The Quiet Coup - Simon Johnson - The Atlantic

The crash has laid bare many unpleasant truths about the United States. One of the most alarming, says a former chief economist of the International Monetary Fund, is that the finance industry has effectively captured our government--a state of affairs that more typically describes emerging markets, and is at the center of many emerging-market crises. If the IMF's staff could speak freely about the U.S., it would tell us what it tells all countries in this situation: recovery will fail unless we break the financial oligarchy that is blocking essential reform. And if we are to prevent a true depression, we're running out of time.
...
The great wealth that the financial sector created and concentrated gave bankers enormous political weight--a weight not seen in the U.S. since the era of J.P. Morgan (the man). In that period, the banking panic of 1907 could be stopped only by coordination among private-sector bankers: no government entity was able to offer an effective response. But that first age of banking oligarchs came to an end with the passage of significant banking regulation in response to the Great Depression; the reemergence of an American financial oligarchy is quite recent.

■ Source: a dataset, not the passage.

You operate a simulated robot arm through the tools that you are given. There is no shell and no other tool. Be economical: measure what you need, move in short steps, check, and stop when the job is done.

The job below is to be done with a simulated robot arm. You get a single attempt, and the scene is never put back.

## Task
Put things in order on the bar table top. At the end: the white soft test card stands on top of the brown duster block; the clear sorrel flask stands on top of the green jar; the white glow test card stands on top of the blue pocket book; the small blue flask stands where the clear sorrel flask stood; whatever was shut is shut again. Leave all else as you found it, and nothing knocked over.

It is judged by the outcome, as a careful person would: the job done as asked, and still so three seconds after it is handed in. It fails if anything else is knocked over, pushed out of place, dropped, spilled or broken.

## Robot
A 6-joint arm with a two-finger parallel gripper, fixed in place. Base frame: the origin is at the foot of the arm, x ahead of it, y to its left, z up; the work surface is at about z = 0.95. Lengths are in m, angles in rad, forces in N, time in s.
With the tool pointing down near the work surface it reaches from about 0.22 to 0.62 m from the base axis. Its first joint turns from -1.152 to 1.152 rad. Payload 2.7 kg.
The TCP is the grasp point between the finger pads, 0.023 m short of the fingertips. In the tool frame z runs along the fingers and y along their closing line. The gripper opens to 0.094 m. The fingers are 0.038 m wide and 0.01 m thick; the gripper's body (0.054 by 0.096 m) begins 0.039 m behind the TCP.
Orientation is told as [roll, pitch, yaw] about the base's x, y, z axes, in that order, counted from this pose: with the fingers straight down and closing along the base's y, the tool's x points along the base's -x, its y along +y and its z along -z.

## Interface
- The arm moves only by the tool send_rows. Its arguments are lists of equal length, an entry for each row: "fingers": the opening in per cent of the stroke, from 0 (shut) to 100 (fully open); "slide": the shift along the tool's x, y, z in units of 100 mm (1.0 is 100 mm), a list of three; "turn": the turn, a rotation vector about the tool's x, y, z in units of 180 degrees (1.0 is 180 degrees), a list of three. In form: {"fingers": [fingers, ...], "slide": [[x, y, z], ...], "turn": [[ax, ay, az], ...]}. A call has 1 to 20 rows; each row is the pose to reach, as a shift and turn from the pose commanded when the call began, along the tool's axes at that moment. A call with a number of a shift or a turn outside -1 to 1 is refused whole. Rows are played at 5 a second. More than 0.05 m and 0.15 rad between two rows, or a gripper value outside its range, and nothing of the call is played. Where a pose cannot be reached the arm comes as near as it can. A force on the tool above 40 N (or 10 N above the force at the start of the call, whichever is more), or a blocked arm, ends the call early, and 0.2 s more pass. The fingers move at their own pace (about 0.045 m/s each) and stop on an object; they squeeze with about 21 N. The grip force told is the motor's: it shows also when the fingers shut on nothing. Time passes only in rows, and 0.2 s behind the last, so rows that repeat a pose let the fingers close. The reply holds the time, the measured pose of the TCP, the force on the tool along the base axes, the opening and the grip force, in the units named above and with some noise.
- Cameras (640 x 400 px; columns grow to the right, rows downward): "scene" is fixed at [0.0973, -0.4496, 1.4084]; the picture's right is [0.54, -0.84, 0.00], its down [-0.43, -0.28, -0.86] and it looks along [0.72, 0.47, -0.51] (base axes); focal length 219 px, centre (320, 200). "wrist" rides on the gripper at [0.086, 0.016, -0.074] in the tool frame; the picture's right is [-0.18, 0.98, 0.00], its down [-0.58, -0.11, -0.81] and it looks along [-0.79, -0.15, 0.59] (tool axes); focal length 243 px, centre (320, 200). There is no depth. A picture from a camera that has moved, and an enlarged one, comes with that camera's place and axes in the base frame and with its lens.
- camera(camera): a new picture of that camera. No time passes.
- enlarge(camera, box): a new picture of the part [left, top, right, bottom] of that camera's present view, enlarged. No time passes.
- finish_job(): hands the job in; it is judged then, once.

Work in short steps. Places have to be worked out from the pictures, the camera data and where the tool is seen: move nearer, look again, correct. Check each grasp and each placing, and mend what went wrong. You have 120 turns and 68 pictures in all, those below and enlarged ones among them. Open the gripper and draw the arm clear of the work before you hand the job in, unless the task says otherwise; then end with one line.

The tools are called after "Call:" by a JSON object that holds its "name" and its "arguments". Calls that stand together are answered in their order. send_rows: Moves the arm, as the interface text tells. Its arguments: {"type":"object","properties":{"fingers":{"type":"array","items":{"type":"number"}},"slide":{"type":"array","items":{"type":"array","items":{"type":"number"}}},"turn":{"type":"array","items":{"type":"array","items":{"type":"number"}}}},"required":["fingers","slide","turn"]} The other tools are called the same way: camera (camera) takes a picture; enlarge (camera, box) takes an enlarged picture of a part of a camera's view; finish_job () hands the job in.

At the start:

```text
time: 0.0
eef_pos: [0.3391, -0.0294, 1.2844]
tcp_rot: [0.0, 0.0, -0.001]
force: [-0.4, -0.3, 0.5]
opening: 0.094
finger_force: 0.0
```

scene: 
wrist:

Of course, the U.S. is unique. And just as we have the world's most advanced economy, military, and technology, we also have its most advanced oligarchy.


"Dieu se rit des hommes qui se plaignent des conséquences alors qu'ils en chérissent les causes" Jacques-Bénigne Bossuet
by Melanchthon on Fri Mar 27th, 2009 at 05:34:31 AM EST
The Baseline Scenario

From 1945 until around 1980, the financial sector was one industry among many in the United States. Then something happened.

People in finance started making more money,* jobs in finance became more desirable, financial institutions became more influential, and the linkages between the financial sector and the political establishment became stronger. At the same time that our financial sector became more leveraged and more risky, it also became more powerful. The result was a confluence of interests between Wall Street and Washington - one more normally found behind the scenes of emerging market crises, the kind the IMF is called on to resolve.



"Dieu se rit des hommes qui se plaignent des conséquences alors qu'ils en chérissent les causes" Jacques-Bénigne Bossuet
by Melanchthon on Fri Mar 27th, 2009 at 05:40:43 AM EST
[ Parent ]
The graph of Financial Sector profits as a % of corporate profits in the economy follows a similar trend and is equally stunning.
by Metatone (metatone [a|t] gmail (dot) com) on Fri Mar 27th, 2009 at 08:02:20 AM EST
[ Parent ]
This is the article Jerome provides a link to above.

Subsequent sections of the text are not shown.